● Brief 1:
Could you give the text block again in full?
● Brief 2:
Your answer should consist solely of the lines from the one with "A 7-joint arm" through the one with "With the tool", copied exactly, endpoints included.

● Text block:
>> BEGIN

Thursday, May 29, 2014

Lilac Thief

I was on my way to deliver a gift when I passed the old school house turned house and gasped. The house had been empty for quite some time and the real estate sign was gone so I wondered if it had been sold. I decided I would stop to take a look on my way back home.

That I did.  I pulled over into a driveway that was fading and looked at the overgrown lawn.  The front door was very close to the road so I peeked in the window to see if the place was truly empty.  

O.K. good...no one to ask if I could pick some lilacs that were leaning over and touching the front door.  The road going past the house was not a busy one, but still I felt a little guilty if anyone saw me.  

The reason I had gasped when I first saw the lilacs was because of the colors.  The lilac bush closest to the house was a dark vibrant purple, not a color frequently seen.  The bush next to the purple one was a beautiful bluish shade of lavender, not the pale color that is so frequent along roadsides.  The last bush contained double white blooms which seemed rare to me as well.  

I started breaking off the dark purple stems and heard a car coming.  I ducked my head into the bush as the car passed.  My problem is I have never taken anything except flowers without asking permission but even so I didn’t want anyone to recognize me.

>> END

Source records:

>> BEGIN

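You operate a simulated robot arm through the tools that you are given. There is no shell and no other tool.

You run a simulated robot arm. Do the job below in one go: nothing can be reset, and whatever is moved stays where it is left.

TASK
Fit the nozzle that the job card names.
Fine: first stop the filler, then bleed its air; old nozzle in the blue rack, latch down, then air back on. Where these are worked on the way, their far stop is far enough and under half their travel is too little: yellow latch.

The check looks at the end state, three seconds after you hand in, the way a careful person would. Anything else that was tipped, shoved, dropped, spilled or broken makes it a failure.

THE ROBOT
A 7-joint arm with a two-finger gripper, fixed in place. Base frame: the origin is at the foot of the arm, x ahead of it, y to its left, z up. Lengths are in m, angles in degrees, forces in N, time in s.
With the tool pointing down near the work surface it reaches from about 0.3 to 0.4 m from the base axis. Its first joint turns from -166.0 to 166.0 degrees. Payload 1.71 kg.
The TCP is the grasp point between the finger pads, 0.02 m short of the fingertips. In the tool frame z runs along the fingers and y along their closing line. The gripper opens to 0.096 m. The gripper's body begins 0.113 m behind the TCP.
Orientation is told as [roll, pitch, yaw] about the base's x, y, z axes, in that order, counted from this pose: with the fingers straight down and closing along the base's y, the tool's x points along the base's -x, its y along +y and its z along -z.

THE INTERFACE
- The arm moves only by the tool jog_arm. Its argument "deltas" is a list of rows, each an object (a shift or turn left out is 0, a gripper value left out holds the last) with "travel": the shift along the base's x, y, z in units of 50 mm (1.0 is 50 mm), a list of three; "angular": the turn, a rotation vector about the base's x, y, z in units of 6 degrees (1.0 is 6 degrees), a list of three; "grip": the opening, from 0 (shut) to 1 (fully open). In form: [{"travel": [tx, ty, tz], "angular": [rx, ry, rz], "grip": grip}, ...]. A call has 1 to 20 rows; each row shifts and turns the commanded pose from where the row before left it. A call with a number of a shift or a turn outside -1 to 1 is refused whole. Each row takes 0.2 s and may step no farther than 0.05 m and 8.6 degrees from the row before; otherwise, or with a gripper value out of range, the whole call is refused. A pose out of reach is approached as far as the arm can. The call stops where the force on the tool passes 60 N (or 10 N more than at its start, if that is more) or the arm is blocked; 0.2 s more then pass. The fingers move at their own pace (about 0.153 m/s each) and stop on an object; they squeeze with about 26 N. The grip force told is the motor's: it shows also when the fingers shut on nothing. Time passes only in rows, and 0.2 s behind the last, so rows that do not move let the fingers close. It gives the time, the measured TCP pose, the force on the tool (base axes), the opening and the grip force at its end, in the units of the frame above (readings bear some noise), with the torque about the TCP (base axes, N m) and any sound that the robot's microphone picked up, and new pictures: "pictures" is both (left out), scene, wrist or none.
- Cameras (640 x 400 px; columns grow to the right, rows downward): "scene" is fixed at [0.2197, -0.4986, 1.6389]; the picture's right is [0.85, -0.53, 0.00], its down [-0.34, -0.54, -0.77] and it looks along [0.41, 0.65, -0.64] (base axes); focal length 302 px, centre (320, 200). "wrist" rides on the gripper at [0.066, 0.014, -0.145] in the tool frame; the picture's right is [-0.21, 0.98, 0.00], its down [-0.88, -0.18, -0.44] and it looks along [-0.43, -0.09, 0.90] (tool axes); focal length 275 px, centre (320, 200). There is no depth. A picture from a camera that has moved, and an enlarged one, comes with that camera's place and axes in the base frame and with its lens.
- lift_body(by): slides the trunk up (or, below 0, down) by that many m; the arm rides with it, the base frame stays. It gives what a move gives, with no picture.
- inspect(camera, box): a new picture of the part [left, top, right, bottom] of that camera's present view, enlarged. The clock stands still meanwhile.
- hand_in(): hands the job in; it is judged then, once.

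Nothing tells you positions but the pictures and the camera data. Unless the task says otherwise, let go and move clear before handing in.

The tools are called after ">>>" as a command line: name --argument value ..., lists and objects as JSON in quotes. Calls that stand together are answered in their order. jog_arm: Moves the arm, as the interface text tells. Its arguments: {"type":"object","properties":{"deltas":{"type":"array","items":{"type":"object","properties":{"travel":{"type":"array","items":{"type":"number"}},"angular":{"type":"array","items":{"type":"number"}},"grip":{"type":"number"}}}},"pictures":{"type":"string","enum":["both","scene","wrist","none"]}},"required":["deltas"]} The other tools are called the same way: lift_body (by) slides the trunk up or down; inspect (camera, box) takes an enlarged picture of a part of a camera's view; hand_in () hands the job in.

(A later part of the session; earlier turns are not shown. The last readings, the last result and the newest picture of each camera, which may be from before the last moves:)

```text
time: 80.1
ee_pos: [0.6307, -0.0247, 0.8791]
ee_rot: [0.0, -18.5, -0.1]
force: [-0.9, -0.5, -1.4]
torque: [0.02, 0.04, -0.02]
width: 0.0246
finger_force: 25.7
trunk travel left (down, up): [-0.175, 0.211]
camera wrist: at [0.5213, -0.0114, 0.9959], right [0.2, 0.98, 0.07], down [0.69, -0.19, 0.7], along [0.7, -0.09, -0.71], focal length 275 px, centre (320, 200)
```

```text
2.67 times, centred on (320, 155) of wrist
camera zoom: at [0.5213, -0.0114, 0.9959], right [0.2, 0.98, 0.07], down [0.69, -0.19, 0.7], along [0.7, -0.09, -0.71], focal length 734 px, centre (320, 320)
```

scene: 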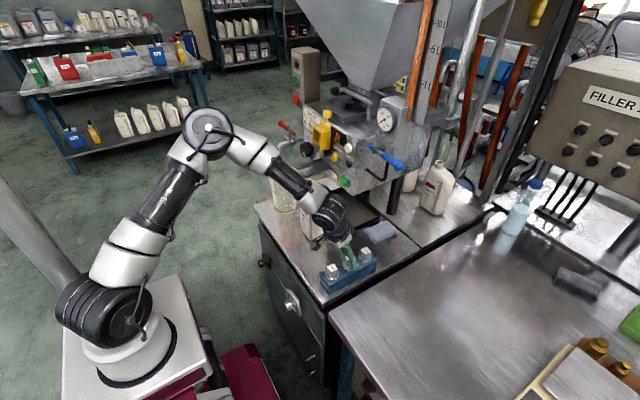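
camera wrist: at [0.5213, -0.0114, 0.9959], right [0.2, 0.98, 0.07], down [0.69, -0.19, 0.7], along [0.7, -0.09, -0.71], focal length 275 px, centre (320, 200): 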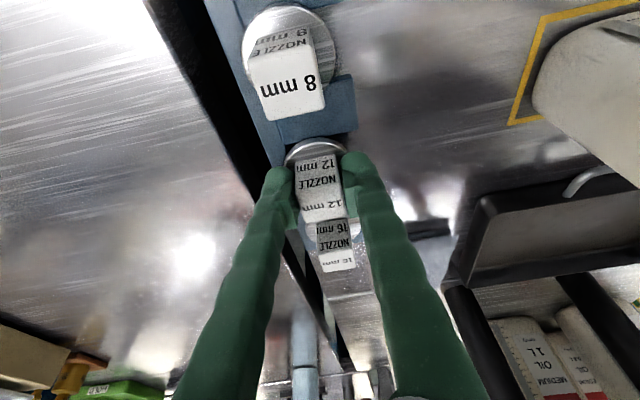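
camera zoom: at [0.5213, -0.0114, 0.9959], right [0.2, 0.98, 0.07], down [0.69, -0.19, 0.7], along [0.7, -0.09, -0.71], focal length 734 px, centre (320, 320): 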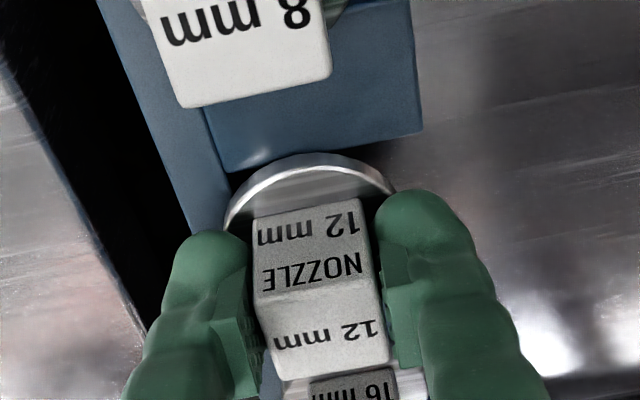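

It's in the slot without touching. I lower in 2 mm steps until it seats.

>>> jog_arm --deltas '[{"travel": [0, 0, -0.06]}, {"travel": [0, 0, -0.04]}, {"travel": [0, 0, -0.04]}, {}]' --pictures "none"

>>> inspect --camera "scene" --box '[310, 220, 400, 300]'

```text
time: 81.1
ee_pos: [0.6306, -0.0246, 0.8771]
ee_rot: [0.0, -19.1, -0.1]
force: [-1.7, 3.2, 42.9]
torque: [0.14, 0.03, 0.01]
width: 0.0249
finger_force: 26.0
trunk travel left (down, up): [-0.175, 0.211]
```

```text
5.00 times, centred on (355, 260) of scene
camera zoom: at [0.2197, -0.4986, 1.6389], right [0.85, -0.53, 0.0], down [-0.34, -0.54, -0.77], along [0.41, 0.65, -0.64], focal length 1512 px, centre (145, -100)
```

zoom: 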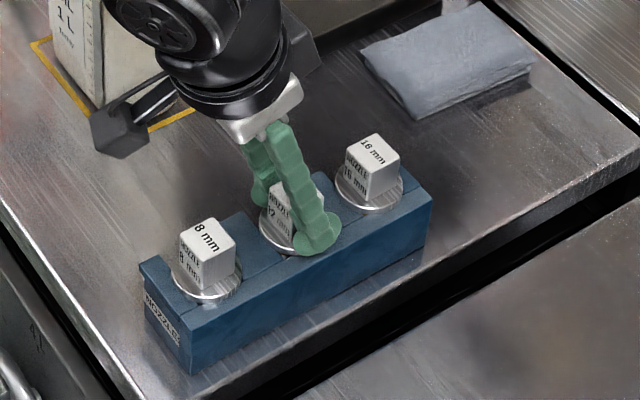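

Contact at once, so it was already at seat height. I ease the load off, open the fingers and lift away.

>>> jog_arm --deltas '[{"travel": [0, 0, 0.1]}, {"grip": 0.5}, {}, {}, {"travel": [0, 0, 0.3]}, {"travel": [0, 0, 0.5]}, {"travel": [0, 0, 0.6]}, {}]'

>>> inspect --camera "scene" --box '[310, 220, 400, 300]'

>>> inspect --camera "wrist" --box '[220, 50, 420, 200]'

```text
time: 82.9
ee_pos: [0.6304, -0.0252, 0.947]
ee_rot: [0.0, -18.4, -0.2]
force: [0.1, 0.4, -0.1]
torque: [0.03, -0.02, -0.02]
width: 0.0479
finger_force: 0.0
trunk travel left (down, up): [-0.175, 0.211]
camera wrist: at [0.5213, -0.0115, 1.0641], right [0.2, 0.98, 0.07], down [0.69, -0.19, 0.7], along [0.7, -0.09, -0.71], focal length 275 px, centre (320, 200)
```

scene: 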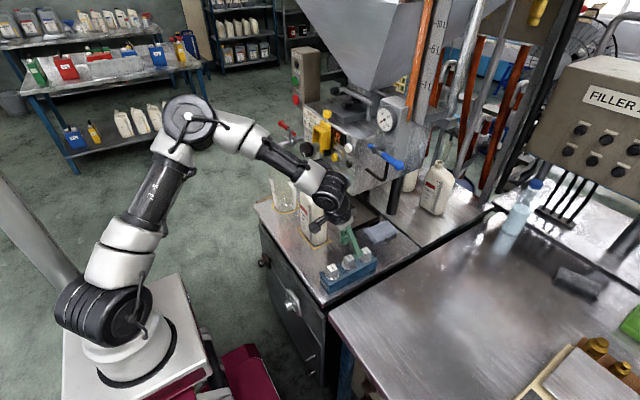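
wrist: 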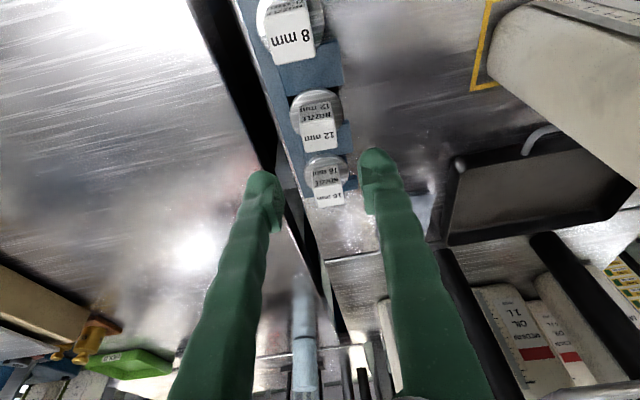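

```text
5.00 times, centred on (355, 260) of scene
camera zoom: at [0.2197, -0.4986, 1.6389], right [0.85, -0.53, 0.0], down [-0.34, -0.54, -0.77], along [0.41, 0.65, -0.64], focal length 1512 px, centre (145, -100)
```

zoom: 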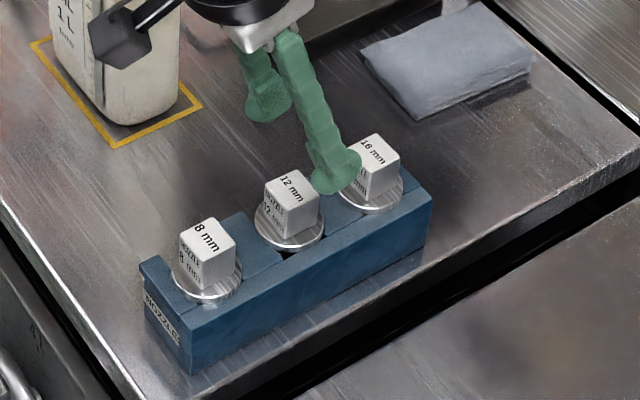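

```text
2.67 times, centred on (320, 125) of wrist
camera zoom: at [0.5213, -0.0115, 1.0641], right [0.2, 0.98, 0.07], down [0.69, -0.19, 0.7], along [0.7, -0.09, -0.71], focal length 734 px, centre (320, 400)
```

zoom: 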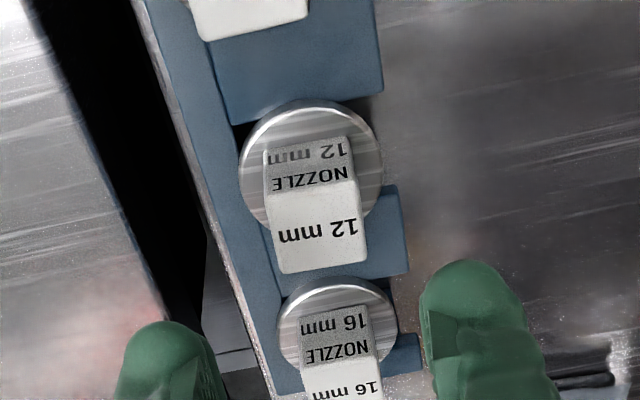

>> END
>> BEGIN

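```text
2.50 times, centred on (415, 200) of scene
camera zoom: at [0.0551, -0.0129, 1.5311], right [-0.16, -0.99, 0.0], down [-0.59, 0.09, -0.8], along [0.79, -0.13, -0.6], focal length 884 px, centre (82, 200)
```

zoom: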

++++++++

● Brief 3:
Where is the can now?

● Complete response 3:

>> END

● Complete response 1:
Thursday, May 29, 2014

Lilac Thief

I was on my way to deliver a gift when I passed the old school house turned house and gasped. The house had been empty for quite some time and the real estate sign was gone so I wondered if it had been sold. I decided I would stop to take a look on my way back home.

That I did.  I pulled over into a driveway that was fading and looked at the overgrown lawn.  The front door was very close to the road so I peeked in the window to see if the place was truly empty.  

O.K. good...no one to ask if I could pick some lilacs that were leaning over and touching the front door.  The road going past the house was not a busy one, but still I felt a little guilty if anyone saw me.  

The reason I had gasped when I first saw the lilacs was because of the colors.  The lilac bush closest to the house was a dark vibrant purple, not a color frequently seen.  The bush next to the purple one was a beautiful bluish shade of lavender, not the pale color that is so frequent along roadsides.  The last bush contained double white blooms which seemed rare to me as well.  

I started breaking off the dark purple stems and heard a car coming.  I ducked my head into the bush as the car passed.  My problem is I have never taken anything except flowers without asking permission but even so I didn’t want anyone to recognize me.

● Complete response 2:
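A 7-joint arm with a two-finger gripper, fixed in place. Base frame: the origin is at the foot of the arm, x ahead of it, y to its left, z up. Lengths are in m, angles in degrees, forces in N, time in s.
With the tool pointing down near the work surface it reaches from about 0.3 to 0.4 m from the base axis. Its first joint turns from -166.0 to 166.0 degrees. Payload 1.71 kg.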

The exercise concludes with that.